A Roma era maggio, un mezzogiorno radioso e caldo. Avevo vent'anni. La luce cui, da milanese, non ero abituata, mi abbagliava. In una piazza salii gli scalini di una chiesa sconosciuta. Cercavo solamente, io che in chiesa allora non andavo, penombra e quiete. Abituati gli occhi all'oscurità, notai sulla mia sinistra un fluire di visitatori stranieri. Senza sapere dove andavano, li seguii. Nell'ultima cappella a sinistra mi trovai di fronte al Caravaggio della Conversione di Matteo. Rimasi immobile a contemplarlo. Fissai il ragazzo seduto al fondo della tavola, disperato, il viso chino, nell'ombra, su una manciata di denari. Provai, per quel ragazzo di secoli remoti, una singolare tenerezza. Per molti anni continuai ad andare a trovare quel Caravaggio, ogni volta che passavo da Roma: come fosse una persona.

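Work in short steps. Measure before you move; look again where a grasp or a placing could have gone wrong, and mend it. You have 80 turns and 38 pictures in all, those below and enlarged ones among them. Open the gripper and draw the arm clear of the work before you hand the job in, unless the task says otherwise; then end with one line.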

Pochi anni fa mi sono imbattuta in un manifesto che riproduceva, ingrandendolo, il ragazzo chino sulle monete. Sbalordita: quanto somigliava a uno dei miei figli, allora di diciotto anni. Nella luce fioca di San Luigi dei Francesi non ne avevo distinto il volto. Ma quello era Pietro, così lontano dal nascere, in quel giorno di maggio.
Innamorarsi dell'ombra di un figlio che non c'è ancora. Al mondo: ma ciascuno è in Dio, fin dal principio. In lui già intessuta, di ciascuno, la trama.